Hammock ca-phes (cafes) line the main highway, to give bike riders a sleeping break when travelling back to the city. People stop for a power nap on the roadside. I imagine negotiating this traffic is exhausting. The kids have bought a hammock as they particularly liked lounging and swinging in one!

Vietnamese people love bonsai trees, and use plants for Feng Sui in their homes. Everything grows amazingly fast and well in the Mekong area, with the high temperatures, humidity and abundant freshwater supply. We cycled through the bonsai growing area of the Mekong, with perfectly manicured rows of mini trees and nurseries for plants. Some families have an array of pots in their watery gardens, which are used by family members and brought to the city during the lunar new year celebrations for decoration.

They even use bonsai trees in front of the floating houses, some of which were in poor to average rundown eroding condition, others which were maintained impeccably and really pretty.

While travelling with my rugby loving family, and trying to catch the most relevant matches of the Rugby World Cup, I have noticed an absence of sports fields…..anywhere here.
I feel I have uploaded 1001 photos into this post, and have had to be selective from my photo album as to what I have included, as I have 1,000 more photos! Here are a few more pretty ones!

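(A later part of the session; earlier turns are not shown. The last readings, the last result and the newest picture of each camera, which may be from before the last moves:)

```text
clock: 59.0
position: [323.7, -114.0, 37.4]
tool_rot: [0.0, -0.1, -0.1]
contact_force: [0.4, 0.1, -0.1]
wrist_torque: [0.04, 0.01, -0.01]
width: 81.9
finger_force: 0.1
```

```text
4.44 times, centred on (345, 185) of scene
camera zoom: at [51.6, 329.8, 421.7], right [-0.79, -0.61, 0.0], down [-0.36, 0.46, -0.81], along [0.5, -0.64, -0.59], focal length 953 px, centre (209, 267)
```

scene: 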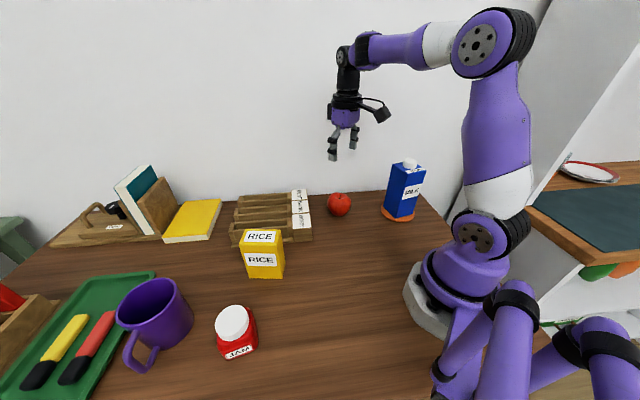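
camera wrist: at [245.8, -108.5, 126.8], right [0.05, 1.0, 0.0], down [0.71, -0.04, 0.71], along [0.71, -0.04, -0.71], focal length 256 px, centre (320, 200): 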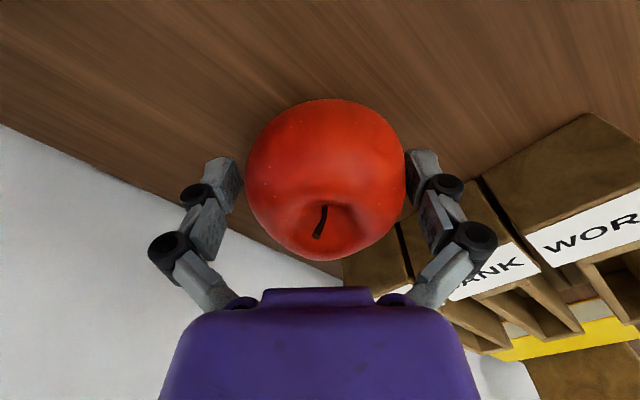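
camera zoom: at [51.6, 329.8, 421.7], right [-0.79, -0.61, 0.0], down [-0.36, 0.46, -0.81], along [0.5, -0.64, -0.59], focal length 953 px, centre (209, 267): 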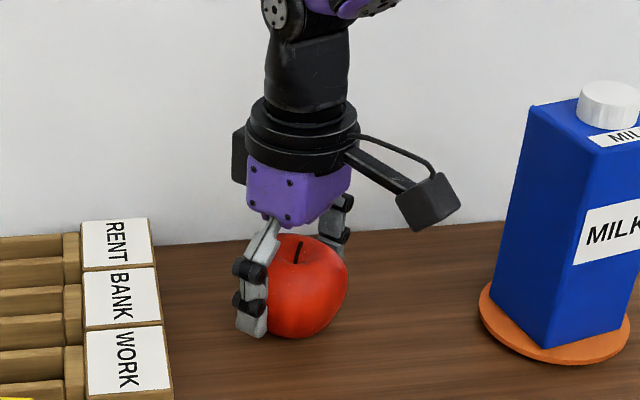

I particularly liked all the fish trappings and nets scattered up and down the river banks:




We also got to visit a fish farm, which has cages and nets under the house. The kids got to feed the fish, who flapped around in an absolute frenzy to get the feed, splashing water everywhere, in an exhilarating encounter. The price of fish the farmers has received has gone down in the last 5 years, and the price of feed has continued to go up. Many fish farmers are abandoning their trade, and we saw an example of a house that was out of the water, fishless, due to the economic pressure.